No sé por qué me detuve de manera especial en el Transparente de Narciso Tomé. Lo he visto y contemplado mil veces, pero debe ser que la pandemia nos ha dejado agujeros en los ojos, como en el ensayo de Saramago. Quizá sea porque los tiempos se oscurecieron con el coronavirus y solo las plagas, la peste y el cólera anidaban en mi cabeza. Pero la luz que irradiaba aquel día hizo que me quedara prendado de él. Hace falta luz en nuestras vidas, pensé. Y seguí cavilando.
Dicen los que de esto saben que la idea del Transparente fue del arzobispo Astorga, que quería dar más luz al Sagrario de la Catedral. Pronto quedó seducido por el proyecto del maestro Tomé, que había trabajado nada menos que con Churriguera. Y no se le ocurrió otra cosa que romper la bóveda de la catedral medieval a la altura de la girola para que toda la luz posible entrara a cañón igual que una revelación divina. El resto ya lo saben. Uno de los conjuntos más hermosos que puedan contemplarse, lleno de angelotes, apóstoles, deidades, figuras bíblicas retorcidas a la manera barroca, o ya más rococó del XVIII. El resultado es verdaderamente original para la época y aún hoy nos sigue sorprendiendo al contemplar la luz cegadora, el destello celestial que emana a la espalda del altar mayor.
Cierto es que hay que levantar la cabeza para encontrar el secreto de la luz, casi como en la caverna de Platón. Y una vez que uno encuentra el punto de inicio, la bóveda que se abre, no puede dejar de fijar sus ojos en él. Es como magia, arte de birlibirloque que vuelve loco a quien lo mira. Una fiesta principal, alucinante, con los apóstoles reunidos en la cena, cegados por la Eucaristía y la luz que irradia de lo Alto. Qué pena que hayamos perdido la trascendencia para explicar la vida.
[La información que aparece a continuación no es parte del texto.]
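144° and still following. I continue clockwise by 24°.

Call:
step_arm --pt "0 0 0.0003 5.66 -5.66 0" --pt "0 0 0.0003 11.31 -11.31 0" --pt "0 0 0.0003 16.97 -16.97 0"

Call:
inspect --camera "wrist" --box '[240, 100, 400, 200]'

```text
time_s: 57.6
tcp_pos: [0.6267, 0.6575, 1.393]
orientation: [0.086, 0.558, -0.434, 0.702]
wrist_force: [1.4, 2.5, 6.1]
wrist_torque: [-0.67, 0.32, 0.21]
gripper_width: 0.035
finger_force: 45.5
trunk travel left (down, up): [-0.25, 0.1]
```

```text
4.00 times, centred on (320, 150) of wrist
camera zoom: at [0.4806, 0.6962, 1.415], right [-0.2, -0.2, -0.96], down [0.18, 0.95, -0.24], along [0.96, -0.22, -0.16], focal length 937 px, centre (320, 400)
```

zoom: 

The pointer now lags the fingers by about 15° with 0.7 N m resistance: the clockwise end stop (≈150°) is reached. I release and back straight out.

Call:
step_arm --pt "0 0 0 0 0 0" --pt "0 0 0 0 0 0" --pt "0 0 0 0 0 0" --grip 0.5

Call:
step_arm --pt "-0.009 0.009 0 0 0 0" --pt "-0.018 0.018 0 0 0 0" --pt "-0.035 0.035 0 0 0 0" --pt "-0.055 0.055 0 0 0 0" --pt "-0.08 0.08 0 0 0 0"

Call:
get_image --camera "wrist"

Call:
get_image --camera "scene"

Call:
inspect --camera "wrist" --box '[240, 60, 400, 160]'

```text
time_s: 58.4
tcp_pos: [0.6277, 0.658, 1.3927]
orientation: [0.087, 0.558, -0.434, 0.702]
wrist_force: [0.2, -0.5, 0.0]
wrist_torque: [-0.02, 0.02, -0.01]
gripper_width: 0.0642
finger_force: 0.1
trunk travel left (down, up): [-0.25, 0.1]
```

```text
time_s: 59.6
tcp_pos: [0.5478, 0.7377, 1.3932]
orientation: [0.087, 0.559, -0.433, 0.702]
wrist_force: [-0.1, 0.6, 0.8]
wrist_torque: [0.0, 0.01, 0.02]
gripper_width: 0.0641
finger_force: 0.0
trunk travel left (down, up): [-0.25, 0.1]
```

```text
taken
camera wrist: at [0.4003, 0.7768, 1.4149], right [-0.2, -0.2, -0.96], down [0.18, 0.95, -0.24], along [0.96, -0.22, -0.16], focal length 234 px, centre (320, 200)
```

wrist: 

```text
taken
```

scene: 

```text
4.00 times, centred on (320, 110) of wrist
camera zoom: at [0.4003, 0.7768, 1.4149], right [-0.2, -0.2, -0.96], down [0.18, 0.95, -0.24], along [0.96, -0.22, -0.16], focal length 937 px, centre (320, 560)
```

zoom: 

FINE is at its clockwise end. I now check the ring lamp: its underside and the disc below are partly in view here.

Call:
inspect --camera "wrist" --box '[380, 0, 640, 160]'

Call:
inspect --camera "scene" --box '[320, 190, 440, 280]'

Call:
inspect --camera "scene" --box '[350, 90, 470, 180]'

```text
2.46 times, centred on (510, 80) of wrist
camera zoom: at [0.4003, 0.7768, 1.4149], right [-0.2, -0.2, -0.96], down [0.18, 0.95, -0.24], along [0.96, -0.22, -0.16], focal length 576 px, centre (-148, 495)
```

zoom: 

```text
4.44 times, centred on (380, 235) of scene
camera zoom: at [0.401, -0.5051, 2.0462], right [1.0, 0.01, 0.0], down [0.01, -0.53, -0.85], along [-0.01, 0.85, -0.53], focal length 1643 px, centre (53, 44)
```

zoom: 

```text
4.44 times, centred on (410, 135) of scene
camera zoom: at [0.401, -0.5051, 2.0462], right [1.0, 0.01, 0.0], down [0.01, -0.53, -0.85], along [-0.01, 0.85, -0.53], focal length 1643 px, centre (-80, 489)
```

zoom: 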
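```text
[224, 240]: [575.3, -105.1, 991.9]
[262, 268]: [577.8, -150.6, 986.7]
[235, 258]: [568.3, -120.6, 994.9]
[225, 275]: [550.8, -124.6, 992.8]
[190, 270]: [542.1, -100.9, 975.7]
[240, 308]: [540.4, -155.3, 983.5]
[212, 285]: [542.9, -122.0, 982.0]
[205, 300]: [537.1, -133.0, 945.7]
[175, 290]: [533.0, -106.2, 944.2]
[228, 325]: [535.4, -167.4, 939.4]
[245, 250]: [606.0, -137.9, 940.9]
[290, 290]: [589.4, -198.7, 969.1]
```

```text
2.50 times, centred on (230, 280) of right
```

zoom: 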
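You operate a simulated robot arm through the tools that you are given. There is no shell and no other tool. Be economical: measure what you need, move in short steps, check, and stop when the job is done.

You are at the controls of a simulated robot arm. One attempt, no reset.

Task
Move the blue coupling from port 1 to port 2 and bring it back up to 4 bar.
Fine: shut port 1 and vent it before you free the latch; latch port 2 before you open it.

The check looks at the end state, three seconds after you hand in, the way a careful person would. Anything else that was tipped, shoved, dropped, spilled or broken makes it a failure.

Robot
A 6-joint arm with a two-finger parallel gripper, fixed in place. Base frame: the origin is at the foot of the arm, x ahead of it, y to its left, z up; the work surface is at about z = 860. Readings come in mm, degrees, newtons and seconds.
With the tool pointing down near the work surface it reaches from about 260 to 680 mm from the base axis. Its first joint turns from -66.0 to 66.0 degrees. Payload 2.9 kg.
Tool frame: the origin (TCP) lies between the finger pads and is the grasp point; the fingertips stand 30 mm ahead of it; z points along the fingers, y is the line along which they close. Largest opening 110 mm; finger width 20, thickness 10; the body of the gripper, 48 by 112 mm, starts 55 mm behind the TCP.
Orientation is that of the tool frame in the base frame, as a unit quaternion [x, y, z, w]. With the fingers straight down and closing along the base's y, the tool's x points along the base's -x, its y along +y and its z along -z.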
Pero lo cierto es que la luz es más necesaria hoy que nunca, un transparente que abra los ojos del odio, la cerrazón y la casuística. Los borregos van en rebaños de a dos, rojos y fachas, pintados cada uno a su manera. Nada les hace pensar que pueden no llevar razón, que la duda es el principio del conocimiento, que el coronavirus ha desnudado la vida como la conocíamos. Nos falta luz, desde la tarjeta de Iglesias a los planes de Sánchez. Y un Tomé que ilumine la escena. Podríamos ser los periodistas, aquellos al menos -pocos- que decidan dejar los rebaños y hacer de la honestidad la luz de la transparencia.